(Data lines)
<<<<

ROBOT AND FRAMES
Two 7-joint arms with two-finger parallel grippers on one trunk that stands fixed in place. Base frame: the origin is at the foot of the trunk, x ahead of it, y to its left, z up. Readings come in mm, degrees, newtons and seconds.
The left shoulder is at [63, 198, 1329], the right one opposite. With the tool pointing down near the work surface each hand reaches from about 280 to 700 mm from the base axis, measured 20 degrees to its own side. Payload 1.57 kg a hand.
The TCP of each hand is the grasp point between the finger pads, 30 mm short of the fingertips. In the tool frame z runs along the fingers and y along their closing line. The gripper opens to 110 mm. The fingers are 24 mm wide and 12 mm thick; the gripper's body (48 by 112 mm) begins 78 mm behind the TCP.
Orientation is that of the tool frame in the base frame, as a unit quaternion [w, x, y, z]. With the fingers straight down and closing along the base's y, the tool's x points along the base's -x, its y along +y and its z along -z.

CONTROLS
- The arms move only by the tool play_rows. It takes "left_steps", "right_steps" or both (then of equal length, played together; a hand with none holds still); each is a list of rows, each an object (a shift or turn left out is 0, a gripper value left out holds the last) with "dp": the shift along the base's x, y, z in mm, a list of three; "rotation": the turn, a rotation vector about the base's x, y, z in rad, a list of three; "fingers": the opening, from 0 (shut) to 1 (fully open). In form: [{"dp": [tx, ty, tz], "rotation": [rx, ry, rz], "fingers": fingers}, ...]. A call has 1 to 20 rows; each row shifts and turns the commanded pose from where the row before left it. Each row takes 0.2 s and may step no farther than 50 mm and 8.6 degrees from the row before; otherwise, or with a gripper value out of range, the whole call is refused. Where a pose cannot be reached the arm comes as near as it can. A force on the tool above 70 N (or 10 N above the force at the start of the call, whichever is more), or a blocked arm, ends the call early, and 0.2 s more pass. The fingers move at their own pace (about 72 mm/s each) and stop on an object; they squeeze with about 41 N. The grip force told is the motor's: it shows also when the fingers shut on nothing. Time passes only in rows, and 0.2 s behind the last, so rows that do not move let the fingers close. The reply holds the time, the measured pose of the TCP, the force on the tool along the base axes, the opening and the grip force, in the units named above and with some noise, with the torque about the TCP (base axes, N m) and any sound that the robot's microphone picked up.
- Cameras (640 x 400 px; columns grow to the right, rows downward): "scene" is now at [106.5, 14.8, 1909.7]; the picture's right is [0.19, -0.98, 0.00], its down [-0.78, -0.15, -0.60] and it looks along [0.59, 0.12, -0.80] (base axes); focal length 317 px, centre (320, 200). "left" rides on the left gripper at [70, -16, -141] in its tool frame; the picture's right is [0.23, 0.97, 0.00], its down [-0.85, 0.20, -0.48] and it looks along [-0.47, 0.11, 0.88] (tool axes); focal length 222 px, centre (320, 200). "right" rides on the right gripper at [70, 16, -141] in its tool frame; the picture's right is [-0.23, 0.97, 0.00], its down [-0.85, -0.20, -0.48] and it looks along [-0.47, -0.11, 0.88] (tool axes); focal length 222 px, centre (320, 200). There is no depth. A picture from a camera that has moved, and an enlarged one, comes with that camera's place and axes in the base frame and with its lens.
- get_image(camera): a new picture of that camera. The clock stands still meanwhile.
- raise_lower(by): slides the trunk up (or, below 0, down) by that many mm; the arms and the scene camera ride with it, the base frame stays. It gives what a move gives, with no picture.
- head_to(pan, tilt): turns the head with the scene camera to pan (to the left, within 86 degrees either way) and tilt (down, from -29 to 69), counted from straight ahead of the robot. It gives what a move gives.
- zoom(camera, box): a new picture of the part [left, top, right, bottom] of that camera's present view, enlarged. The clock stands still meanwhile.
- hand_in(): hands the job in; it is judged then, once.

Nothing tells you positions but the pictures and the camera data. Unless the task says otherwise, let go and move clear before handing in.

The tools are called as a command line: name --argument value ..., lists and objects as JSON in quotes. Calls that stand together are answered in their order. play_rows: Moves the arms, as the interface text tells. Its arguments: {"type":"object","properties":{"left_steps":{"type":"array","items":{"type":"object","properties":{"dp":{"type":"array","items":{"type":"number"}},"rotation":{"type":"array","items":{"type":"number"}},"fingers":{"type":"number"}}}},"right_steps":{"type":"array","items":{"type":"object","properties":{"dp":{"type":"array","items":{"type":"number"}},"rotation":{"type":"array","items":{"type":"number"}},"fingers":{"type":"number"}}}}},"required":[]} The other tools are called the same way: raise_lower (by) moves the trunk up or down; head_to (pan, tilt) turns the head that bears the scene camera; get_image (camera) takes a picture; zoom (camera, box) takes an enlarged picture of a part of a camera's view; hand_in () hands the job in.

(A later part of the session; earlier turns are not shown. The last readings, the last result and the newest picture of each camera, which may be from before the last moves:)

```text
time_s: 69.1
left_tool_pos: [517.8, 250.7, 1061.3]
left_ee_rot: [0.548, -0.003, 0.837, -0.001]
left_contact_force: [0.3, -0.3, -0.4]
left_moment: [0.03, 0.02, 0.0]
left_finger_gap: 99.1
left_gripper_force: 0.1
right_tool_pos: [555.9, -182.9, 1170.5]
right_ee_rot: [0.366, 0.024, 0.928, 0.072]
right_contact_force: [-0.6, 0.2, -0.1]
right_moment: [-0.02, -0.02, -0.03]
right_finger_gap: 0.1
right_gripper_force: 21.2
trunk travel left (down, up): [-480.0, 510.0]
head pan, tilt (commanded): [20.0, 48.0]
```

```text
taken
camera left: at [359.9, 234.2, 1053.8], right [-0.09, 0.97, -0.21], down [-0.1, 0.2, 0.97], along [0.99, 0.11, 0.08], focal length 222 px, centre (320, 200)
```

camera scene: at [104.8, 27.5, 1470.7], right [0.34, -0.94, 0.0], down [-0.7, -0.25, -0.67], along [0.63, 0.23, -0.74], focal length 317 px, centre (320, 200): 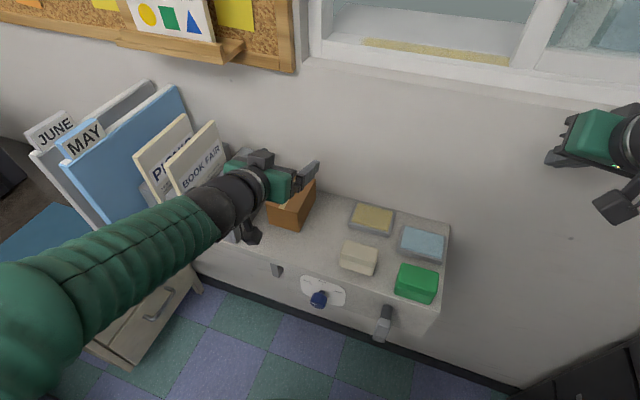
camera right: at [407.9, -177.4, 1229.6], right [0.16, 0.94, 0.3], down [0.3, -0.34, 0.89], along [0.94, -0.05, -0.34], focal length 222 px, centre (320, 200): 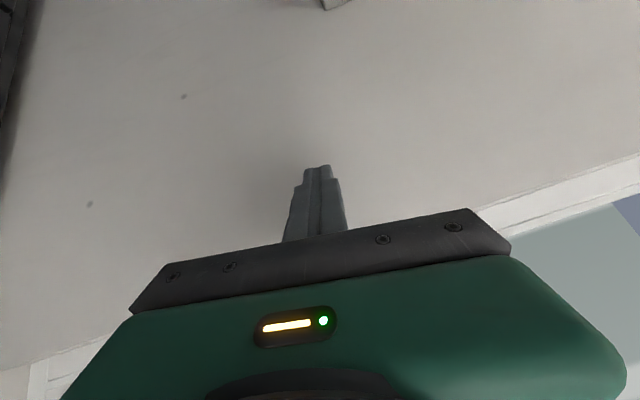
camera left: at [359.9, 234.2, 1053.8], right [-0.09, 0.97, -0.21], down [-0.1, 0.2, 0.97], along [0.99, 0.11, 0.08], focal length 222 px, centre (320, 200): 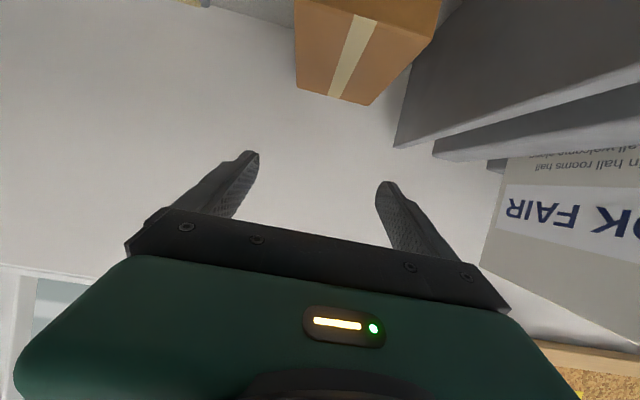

>>>>

(Instructions for the task) Count how many lines include the string "meanwhile". Nothing but the number is needed.

(Result) 2